Finding the work done by Spiderman

[Lnewqban]

Would the response be different if Spiderman just climbs a 6 meters high wall and then walks horizontally on it other 10.4 meters?

 

[member 731016]

Ok, so what is the angle between the force mg and the displacement $\vec r$?

Thank you for your reply @haruspex! The angle is 120 degrees

 

[member 731016]

"Equilateral" means all sides are the same size (equal sides). You don't need to split it and to form right angle triangles. You seem to have a tendency to pick the most complicated ways to solve things.,

Thank you for your reply @nasu!

Yeah, I do have that tendency, I will lose it hopefully when I solve more problems :)

 

[member 731016]

Hi @Callumnc1. I’d like to mention an alternative method.

Do you know how to find (changes in) gravitational potential energy? If so, you can use:

Work done by gravity = - (change in gravitational potential energy)

It’s well worth thinking about why the above method is equivalent to the ‘dot product’ method.

Thank you for your reply @Steve4Physics!

Thanks for mentioning that method, I forgot you could solve that way. I will try it out!

I think it is equivalent because the dot product finds the component of two physical quantities in the same direction then multiplies them (weight x vertical displacement). I guess from the energy method, you are also x the weight by the vertical displacement (mgh).

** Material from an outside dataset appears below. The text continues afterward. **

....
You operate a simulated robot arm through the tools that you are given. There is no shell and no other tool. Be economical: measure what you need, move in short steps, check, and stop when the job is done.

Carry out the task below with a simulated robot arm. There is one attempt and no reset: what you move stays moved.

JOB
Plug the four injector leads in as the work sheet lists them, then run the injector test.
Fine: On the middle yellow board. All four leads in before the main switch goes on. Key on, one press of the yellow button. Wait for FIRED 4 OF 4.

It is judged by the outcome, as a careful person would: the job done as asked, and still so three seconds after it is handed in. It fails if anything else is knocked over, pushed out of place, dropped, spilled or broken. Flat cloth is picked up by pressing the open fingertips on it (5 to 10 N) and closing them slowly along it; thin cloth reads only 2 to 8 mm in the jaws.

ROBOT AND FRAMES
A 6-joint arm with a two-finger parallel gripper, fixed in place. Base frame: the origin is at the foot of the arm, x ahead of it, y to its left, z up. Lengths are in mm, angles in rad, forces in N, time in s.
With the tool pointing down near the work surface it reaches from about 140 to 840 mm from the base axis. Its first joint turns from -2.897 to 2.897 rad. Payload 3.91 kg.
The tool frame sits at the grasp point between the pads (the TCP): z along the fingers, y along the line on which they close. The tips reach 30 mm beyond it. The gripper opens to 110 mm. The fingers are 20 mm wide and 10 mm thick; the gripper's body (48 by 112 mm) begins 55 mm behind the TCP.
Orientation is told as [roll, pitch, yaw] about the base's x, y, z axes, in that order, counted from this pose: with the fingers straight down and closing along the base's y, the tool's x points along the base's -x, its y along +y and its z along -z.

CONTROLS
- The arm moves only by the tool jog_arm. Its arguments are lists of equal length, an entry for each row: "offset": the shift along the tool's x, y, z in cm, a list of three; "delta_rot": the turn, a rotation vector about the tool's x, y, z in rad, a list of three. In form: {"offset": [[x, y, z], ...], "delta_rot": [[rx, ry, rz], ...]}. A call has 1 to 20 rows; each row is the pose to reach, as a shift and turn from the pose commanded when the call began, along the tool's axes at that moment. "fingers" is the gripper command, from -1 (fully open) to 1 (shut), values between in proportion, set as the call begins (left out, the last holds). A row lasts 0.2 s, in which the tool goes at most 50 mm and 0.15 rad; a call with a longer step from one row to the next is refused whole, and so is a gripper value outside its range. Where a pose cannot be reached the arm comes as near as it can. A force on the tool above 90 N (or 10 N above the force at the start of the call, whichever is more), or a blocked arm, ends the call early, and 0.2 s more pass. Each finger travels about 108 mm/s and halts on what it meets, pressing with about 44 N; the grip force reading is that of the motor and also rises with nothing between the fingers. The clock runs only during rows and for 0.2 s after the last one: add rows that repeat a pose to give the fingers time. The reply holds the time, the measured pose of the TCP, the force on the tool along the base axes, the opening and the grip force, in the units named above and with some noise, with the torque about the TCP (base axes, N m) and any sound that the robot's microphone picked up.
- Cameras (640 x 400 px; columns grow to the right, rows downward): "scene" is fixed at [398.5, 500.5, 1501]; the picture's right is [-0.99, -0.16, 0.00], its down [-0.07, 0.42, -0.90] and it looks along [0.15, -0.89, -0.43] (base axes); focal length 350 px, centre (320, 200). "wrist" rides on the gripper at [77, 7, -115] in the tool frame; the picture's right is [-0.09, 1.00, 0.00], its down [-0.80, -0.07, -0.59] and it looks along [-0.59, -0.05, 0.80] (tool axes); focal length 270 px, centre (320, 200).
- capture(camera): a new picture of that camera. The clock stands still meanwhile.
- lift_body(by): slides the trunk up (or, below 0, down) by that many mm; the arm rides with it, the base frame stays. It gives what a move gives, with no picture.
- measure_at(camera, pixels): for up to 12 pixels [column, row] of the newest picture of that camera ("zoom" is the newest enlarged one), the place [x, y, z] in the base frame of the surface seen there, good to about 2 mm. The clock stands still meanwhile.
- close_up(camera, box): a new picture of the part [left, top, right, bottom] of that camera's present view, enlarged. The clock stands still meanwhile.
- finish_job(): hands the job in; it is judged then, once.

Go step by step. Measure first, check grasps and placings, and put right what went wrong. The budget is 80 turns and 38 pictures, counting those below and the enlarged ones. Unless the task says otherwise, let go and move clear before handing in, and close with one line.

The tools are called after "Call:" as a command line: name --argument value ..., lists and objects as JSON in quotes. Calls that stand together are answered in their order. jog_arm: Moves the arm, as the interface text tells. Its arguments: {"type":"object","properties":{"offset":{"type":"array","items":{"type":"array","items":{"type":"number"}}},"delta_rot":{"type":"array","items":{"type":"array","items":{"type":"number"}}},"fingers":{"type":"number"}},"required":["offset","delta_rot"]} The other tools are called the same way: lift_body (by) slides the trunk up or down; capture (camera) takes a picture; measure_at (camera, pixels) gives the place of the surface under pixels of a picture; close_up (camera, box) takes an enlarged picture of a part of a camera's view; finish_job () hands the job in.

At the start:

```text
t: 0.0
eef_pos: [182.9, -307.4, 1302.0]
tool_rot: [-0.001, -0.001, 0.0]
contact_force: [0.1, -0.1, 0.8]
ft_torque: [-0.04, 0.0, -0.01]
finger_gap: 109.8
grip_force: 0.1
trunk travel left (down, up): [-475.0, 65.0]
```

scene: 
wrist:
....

Is my understanding correct?

Many thanks!

 

[member 731016]

How are those two forces different?
Acting only vertically, weight can only resist vertical displacement between lowest and highest points.
The muscular energy from Spiderman is the only cause of the horizontal displacement (r→), about which the problem is not asking.
Re-visit post #3 and focus only on pure vertical work.

Thank you for reply @Lnewqban!

Do you mean tension and the weight of spider man? Sorry, what do mean muscular energy is the only cause of the displacement in the i hat direction?

Many thanks!

 

[member 731016]

Would the response be different if Spiderman just climbs a 60 meters high wall and then walks horizontally on it other 10.4 meters?

View attachment 322488

Thank you for your reply @Lnewqban!

I don't think so since when spider man is walking horizontally, his COM is moving perpendicular to his weight so the dot product is zero

 

[Lnewqban]

Thank you for reply @Lnewqban!

Do you mean tension and the weight of spider man? Sorry, what do mean muscular energy is the only cause of the displacement in the i hat direction?

Many thanks!

"By repeatedly bending at the waist, ..."

Is there any displacement in the direction of tension?

 

[Lnewqban]

Thank you for your reply @Lnewqban!

I don't think so since when spider man is walking horizontally, his COM is moving perpendicular to his weight so the dot product is zero

What if you follow the approach proposed in post #34?

 

[member 731016]

"By repeatedly bending at the waist, ..."

Is there any displacement in the direction of tension?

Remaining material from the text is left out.